Zimbabwe poll may head to runoff

Opposition leader Morgan Tsvangirai will beat President Robert Mugabe in Zimbabwe's crucial election, but be forced into a runoff vote in three weeks, according to a ruling party projection.

Two ZANU-PF party sources said on Tuesday the projection showed Tsvangirai falling short of the 51 percent needed for outright victory. It was similar to projections by an independent monitoring group.

A spokesman for Tsvangirai's Movement for Democratic Change denied a New York Times report that Mugabe's advisers were negotiating his resignation with the MDC because Mugabe considered the prospect of a runoff demeaning.

"I can confirm that there are no talks with Mugabe," said MDC spokesman Nelson Chamisa when asked about the story on the New York Times Web site.

Mugabe, in power for 28 years, faced his most formidable challenge in the election, with both Tsvangirai and third candidate Simba Makoni, a former finance minister, accusing him of reducing the population to misery.

The opposition and international observers said Mugabe rigged the last presidential election in 2002. But some analysts say the groundswell of discontent over an economy in freefall is too great for him to fix the result this time without risking major unrest.

Zimbabweans are suffering the world's highest inflation of more than 100,000 percent, food and fuel shortages, and an HIV/AIDS epidemic that has contributed to a steep decline in life expectancy.

NO PRESIDENTIAL RESULTS

No official results have yet emerged on Saturday's presidential poll. The opposition charges that the delay veils attempts by Mugabe to hang on to power by rigging the vote.

Official results on Tuesday showed ZANU-PF with a narrow lead of two seats in the parliamentary poll with 131 out of 210 constituencies declared. But a breakaway opposition party took another five seats.

A third government minister lost his seat and results showed the opposition Movement for Democratic Change (MDC) making some inroads into Mugabe's traditional rural strongholds.

The MDC said Tsvangirai had won 95 percent of rural constituencies where the results were known.

Two senior government sources who asked not to be named said their projections showed Tsvangirai getting 48.3 percent, against Mugabe's 43 percent, with Makoni taking eight percent.

"What this means is that we are looking at a re-run because he did not win with a margin of over 51 percent that would have given him the job straight away," one of the sources said.
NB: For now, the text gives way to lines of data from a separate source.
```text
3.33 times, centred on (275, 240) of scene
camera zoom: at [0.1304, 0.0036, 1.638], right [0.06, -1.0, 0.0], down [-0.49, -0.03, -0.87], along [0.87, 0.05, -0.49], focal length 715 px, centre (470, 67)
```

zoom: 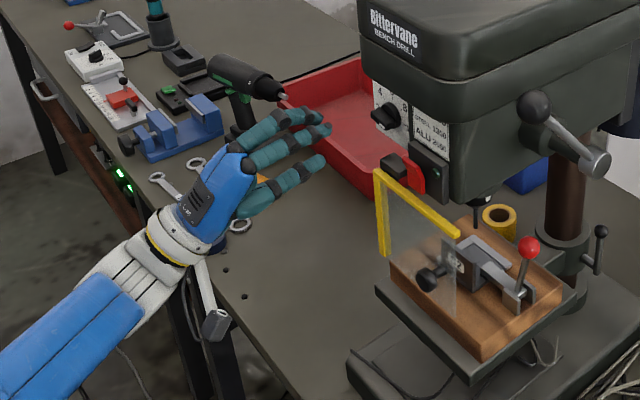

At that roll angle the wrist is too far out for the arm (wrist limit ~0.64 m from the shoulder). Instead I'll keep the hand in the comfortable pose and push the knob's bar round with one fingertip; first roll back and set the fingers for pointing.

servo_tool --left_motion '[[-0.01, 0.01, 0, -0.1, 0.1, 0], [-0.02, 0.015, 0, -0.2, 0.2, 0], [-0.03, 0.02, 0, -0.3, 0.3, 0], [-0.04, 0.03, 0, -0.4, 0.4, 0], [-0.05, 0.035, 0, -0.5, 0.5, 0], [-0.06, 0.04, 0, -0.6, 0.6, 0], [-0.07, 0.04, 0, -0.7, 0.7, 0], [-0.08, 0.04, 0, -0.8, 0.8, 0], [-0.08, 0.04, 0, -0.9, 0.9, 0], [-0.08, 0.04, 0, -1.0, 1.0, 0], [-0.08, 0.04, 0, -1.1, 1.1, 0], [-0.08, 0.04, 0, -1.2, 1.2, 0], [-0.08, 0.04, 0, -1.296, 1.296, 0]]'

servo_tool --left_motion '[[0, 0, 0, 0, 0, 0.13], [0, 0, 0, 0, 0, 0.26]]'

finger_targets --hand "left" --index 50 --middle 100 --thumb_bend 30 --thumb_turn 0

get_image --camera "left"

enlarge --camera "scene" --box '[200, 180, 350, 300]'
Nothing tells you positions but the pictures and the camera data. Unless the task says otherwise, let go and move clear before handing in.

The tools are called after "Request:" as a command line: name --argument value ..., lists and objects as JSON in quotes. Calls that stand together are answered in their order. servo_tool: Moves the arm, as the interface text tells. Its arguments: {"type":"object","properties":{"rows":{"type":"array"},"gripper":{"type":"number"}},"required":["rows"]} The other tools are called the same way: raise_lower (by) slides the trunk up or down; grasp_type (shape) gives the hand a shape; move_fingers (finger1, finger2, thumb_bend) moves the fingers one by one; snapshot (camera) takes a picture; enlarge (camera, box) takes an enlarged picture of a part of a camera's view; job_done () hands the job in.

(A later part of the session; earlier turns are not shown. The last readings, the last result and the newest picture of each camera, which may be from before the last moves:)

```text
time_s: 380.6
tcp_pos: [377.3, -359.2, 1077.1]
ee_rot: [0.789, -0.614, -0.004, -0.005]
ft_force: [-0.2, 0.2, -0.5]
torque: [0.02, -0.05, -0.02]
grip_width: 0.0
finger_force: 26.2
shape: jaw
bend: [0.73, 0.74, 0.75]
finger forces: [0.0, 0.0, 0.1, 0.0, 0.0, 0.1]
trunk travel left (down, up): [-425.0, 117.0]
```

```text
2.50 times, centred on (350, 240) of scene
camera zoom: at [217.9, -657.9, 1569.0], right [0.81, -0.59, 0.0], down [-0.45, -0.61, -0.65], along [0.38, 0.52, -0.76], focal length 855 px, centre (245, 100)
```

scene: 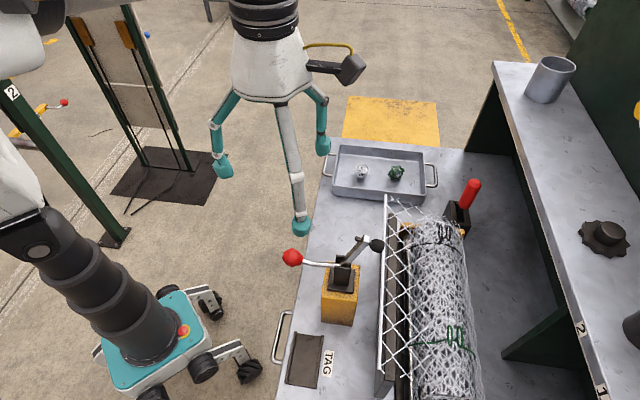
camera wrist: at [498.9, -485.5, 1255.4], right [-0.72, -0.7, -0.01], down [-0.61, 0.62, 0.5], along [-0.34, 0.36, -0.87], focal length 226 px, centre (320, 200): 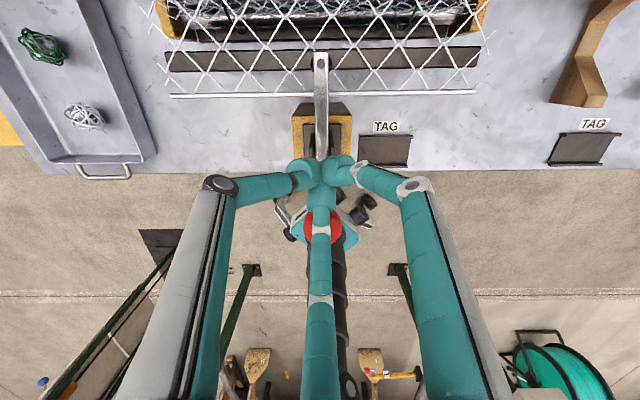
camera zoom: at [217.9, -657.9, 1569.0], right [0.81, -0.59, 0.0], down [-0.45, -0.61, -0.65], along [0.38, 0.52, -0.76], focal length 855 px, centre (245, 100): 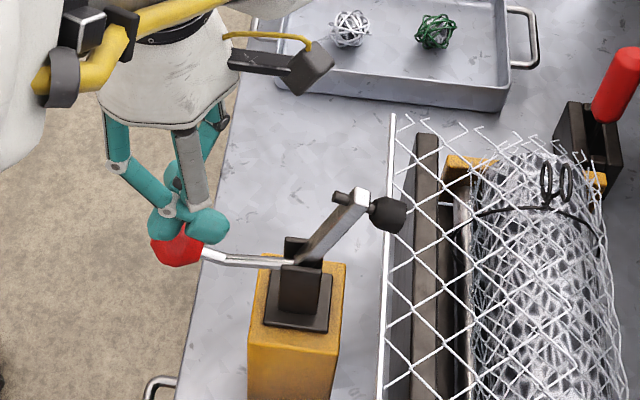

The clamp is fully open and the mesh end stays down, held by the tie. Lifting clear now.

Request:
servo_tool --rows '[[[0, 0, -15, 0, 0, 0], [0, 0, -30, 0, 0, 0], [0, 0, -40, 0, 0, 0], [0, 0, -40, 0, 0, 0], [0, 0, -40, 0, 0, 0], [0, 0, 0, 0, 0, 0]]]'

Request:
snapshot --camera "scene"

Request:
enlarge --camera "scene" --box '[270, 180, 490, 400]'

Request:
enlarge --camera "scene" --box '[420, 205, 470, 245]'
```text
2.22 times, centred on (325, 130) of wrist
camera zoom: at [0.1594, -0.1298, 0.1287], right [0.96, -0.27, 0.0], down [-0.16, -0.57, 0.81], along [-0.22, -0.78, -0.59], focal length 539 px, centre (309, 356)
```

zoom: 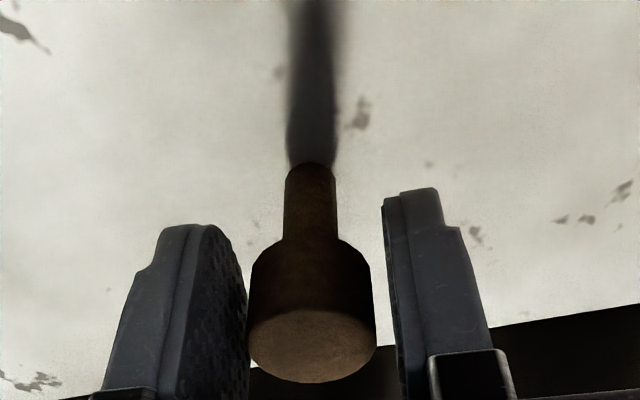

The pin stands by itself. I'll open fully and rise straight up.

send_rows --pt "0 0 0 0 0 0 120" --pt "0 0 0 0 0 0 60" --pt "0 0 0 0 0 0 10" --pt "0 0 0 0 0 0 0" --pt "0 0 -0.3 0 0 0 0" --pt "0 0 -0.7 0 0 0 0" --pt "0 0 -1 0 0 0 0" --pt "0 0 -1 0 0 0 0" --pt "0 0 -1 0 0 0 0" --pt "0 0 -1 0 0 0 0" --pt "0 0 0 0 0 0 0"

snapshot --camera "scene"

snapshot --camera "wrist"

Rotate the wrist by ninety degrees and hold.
A projection by the independent Zimbabwe Election Support Network (ZESN) had Tsvangirai taking 49.4 percent and Mugabe 41.8 percent with Makoni on 8.2.

The opposition is expected to unite behind one candidate if there is a runoff, which would be held three weeks after last Saturday's election.

A senior Western diplomat told Reuters a re-run was likely.

"We can all speculate about what they (ZANU-PF) did or did not do. But when you look at some of the projections by other observers, such as ZESN, they are pointing to a re-run," he said.

Electoral authorities said they were still collating and verifying returns.

"It is now clear that there is something fishy. The whole thing is suspicious and totally unacceptable," MDC spokesman Nelson Chamisa said.

Seven European countries and the United States called on Zimbabwe's Electoral Commission to quickly release the results.

British Prime Minister Gordon Brown on Tuesday called for their immediate publication, saying the democratic rights of Zimbabweans must be upheld.

"The eyes of the world ... will be upon Zimbabwe so that the doubts that people have and the questions people have can be answered," Brown said.